== Text excerpt ==
====
KULIAHALISLAM.COM – Umar bin
Abdul Aziz lahir di Madinah 63 H/682 M dan wafat di Dair Sam’an tahun 101 H/720
M. Khalifah kedelapan Dinasti Umayyah yang berkedudukan di Damaskus (Suriah).
Ia memerintah selama kurang lebih 2,5 tahun (99-102 H/717-720 M). Ia dikenal
sebagai khalifah yang bijaksana, adil dan jujur, sederhana, alim serta tawaduk
dan zahit. Dalam beberapa literatur ia disebut juga Umar II dan disejajarkan
dengan Khalifah Umar Bin Khattab.
Khalifah Umar bin Abdul Aziz, Gambar : Republika.co.id |
Nama
lengkapnya adalah Abu Hafs Umar bin Abdul Aziz bin Marwan bin Hakam bin As bin
Umayah bin Abd Syams. Ayahnya bernama Abdul Aziz, pernah menjadi Gubernur Mesir
selama beberapa tahun. Ia adalah keturunan Umar Bin Khattab melalui ibunya yang
bernama Laila Umm Asim binti Asim bin Umar bin Khattab.
Pada waktu
kecil, Umar bin Abdul Aziz sering berkunjung ke rumah paman ibunya yang bernama
Abdullah bin Umar Bin Khattab. Siap kembali dari sana, dia sering mengatakan
kepada ibunya bahwa dia ingin hidup seperti kakeknya itu. Ibunya pun mengiyakan
bahwa dia nanti akan hidup seperti kakeknya itu, seorang ulama yang warak.
====
== Given material ==
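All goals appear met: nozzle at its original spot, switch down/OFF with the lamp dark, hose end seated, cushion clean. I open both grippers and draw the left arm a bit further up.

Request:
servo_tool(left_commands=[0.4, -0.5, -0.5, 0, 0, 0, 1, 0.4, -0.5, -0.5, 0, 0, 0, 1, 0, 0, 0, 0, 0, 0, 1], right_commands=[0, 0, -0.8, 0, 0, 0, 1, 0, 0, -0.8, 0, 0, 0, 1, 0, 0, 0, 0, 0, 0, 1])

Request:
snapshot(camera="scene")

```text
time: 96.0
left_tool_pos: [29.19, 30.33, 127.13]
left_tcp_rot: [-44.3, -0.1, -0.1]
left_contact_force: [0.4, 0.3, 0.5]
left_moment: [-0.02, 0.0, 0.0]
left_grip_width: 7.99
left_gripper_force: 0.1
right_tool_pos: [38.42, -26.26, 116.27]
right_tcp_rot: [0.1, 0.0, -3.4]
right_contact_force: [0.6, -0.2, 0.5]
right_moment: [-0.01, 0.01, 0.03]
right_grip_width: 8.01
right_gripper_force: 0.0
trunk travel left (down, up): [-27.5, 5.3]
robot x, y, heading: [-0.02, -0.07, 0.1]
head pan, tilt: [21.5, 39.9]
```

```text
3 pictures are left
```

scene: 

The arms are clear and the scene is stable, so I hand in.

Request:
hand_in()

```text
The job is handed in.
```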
====
== Task requirements ==
• 1. What does the text excerpt say from "Ia memerintah selama" through "Khalifah Umar Bin Khattab."? Give the exact wording.
• 2. Supply the part of the text excerpt that comes after its last sentence.

== Written answers ==
• 1.
Ia memerintah selama kurang lebih 2,5 tahun (99-102 H/717-720 M). Ia dikenal
sebagai khalifah yang bijaksana, adil dan jujur, sederhana, alim serta tawaduk
dan zahit. Dalam beberapa literatur ia disebut juga Umar II dan disejajarkan
dengan Khalifah Umar Bin Khattab.

• 2.
Umar bin
Abdul Aziz menghabiskan sebagian besar hidupnya di Madinah hingga ayahnya wafat
tahun 85 Hijriyah (704 M). Kemudian pamannya yaitu Khalifah Abdul Malik bin
Marwan membawanya ke Damaskus dan menikahkannya dengan putrinya yang bernama
Fatimah. Umar bin Abdul Aziz mendapatkan pendidikan di Madinah yang waktu itu
merupakan pusat ilmu pengetahuan dan gudang para ulama hadis dan ilmu tafsir
Al-Qur’an.
Di kota
ini Umar bin Abdul Aziz mendapatkan pendidikan dan pengajaran serta bimbingan
yang sehat. Pendidikan yang diperolehnya sangat mempengaruhi kehidupan
pribadinya di kemudian hari dalam melaksanakan tugas yang diamanahkan
kepadanya. Pada masa pemerintahan Khalifah Al Walid Bin Abdul Malik atau Al
Walid I (Khalifah ke-6, memerintah tahun 86-97 H), tepatnya pada tahun 87
Hijriah, Umar bin Abdul Aziz diangkat menjadi Gubernur Hijaz dengan kedudukan
di kota Madinah.
Ketika itu
baru berusia 24 tahun. Ketika Masjid Nabawi dibongkar atas perintah Khalifah Al
Walid untuk diganti dengan bangunan yang lebih indah, Umar bin Abdul Aziz
dipercaya sebagai pengawas pelaksanaan pembangunan yang dimulai sejak tahun 88
H (697 M) itu.
Penampilannya
sebagai gubernur sangat berbeda dari gubernur-gubernur lainnya karena dia
sangat adil dalam memerintah. Langkahnya yang pertama ketika tiba di Madinah
adalah membentuk sebuah Dewan Penasihat yang beranggotakan 10 ulama yang
berpengaruh di kota itu. Di dalam dewan itu, dia bersama mereka mendiskusikan
berbagai masalah yang penting yang berkaitan dengan masalah agama, urusan
rakyat dan pemerintahan.
Karena
itu, dia dicatat sebagai gubernur yang berprestasi dan berprestasi baik. Namun
karena ia berselisih dengan khalifah akibat hasutan Hajjaj bin Yusuf as-Saqafi
(Gubernur di beberapa kekhalifahan Umayyah) dan para pendukungnya yang tidak
menyenangi Umar bin Abdul Aziz maka khalifah memecatnya dari jabatan Gubernur
pada tahun 93 Hijriyah.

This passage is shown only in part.